The workplace in Israel is constantly changing. The market, once characterized by its stability, where the main aspiration was tenure and security, is turning into a dynamic market, characterized by frenetic striving for promotions and constant upward mobility.
Faster, higher, stronger.
Senior professionals, who face the challenge of searching for work each morning, understand that they must prepare themselves in advance. This is done by maintaining a web of connections they can call upon when needed.
'A friend brings a friend'
This is a global trend that came somewhat late to the Israeli market. Yet it is remarkably compatible here due to the market's small size and its characteristic lack of formality.
As a result, we have witnessed a growing trend in recent years, in which most of the senior positions (intermediate level and above) are manned by means of "a friend brings a friend."

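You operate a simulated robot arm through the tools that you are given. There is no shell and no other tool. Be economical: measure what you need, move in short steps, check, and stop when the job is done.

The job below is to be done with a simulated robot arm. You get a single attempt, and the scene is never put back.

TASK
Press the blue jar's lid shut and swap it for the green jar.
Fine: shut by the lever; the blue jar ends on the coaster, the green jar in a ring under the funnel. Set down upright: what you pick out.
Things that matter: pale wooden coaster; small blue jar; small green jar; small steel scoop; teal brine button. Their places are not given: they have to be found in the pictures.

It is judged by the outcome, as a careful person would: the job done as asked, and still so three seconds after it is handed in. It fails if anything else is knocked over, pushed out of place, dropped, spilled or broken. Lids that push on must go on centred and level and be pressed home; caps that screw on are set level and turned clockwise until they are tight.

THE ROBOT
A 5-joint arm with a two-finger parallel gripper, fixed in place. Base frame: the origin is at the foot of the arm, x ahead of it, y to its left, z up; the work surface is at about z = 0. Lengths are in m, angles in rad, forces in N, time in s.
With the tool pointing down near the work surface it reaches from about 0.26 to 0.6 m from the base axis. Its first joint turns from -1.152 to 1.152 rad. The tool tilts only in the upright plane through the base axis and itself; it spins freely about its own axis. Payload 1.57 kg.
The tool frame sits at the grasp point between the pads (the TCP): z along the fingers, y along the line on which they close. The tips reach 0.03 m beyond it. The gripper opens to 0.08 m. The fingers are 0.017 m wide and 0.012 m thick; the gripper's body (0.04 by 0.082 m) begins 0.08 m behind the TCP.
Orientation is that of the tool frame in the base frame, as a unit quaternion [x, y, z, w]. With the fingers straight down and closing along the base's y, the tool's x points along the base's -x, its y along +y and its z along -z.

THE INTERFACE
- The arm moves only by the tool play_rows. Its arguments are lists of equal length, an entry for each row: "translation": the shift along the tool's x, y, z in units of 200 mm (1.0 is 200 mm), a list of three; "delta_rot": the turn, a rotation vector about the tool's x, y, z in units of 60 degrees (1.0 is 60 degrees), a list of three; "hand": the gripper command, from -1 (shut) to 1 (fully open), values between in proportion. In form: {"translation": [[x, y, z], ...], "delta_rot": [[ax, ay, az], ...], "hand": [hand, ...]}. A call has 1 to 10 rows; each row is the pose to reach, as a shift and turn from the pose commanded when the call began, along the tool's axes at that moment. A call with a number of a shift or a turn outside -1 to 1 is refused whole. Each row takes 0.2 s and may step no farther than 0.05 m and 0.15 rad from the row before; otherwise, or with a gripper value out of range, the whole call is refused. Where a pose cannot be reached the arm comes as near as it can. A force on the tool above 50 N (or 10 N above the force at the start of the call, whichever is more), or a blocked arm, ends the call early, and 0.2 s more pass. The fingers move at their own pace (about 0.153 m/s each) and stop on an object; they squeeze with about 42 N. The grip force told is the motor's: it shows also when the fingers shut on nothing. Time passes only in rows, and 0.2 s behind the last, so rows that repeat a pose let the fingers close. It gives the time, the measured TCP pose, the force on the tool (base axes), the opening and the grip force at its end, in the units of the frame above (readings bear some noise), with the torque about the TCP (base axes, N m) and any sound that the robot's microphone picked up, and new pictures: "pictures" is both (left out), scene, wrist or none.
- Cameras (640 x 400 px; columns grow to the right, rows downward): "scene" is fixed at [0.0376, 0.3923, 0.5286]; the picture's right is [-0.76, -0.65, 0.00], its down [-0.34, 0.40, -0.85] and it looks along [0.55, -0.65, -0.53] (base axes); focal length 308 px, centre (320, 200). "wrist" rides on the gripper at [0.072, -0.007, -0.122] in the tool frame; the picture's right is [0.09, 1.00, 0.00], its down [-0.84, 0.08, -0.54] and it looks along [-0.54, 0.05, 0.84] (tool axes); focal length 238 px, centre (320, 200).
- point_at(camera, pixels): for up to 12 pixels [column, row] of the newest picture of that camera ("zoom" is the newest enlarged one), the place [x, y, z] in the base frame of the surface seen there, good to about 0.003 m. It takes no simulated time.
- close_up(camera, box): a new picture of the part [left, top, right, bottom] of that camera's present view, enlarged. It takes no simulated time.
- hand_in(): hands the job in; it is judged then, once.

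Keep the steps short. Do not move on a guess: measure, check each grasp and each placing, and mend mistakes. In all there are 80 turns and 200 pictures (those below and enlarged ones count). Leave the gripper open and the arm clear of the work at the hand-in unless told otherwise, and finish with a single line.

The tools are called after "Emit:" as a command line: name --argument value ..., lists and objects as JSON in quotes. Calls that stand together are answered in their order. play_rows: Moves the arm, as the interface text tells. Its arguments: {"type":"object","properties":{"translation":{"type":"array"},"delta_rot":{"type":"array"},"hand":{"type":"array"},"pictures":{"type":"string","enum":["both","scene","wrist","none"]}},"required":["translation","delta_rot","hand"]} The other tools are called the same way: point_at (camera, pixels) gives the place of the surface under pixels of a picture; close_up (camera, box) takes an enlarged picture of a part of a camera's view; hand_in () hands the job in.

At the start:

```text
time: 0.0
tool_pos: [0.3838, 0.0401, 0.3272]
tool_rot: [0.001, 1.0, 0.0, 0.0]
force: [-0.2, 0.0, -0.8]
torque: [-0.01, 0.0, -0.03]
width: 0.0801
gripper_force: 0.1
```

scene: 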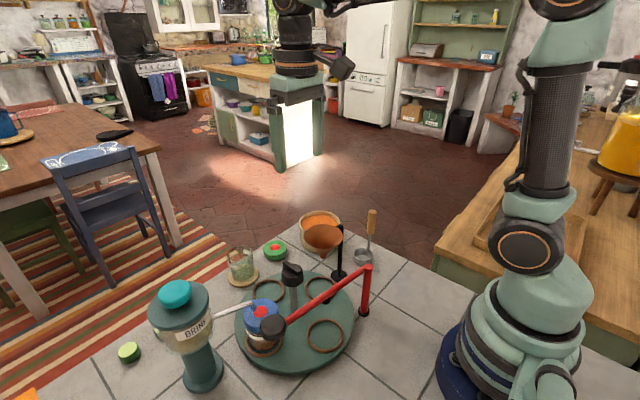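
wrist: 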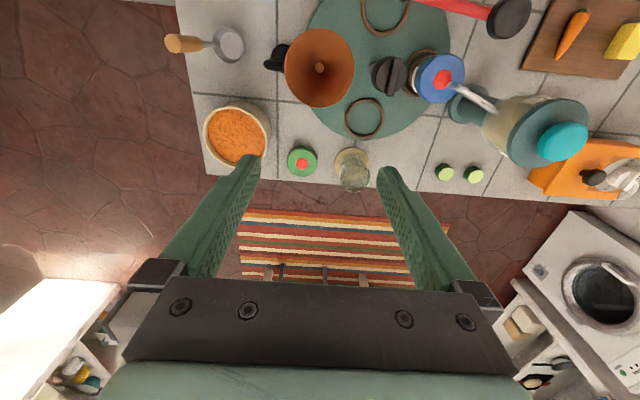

Several organizations have set a declared goal of increasing the rate of new employees recruited using this method: mainly to cut costs, but also in the belief that this type of recruitment increases the chances of recruiting successful employees (if only because successful employees will most likely bring their successful friends).
In this reality, those who grew up in Israel naturally have a clear and significant advantage: military service, university, previous work experience, even connections from school and the neighborhood. All of these create an amazing and effective network of acquaintances that, in time of need, translate easily into a new job.
A relative disadvantage
The relative advantage that Israelis have is also a relative disadvantage for new immigrants. Along with the language and cultural barriers comes the need to understand a new market structure: New immigrants face the challenge of developing networks from scratch in a new, unfamiliar environment.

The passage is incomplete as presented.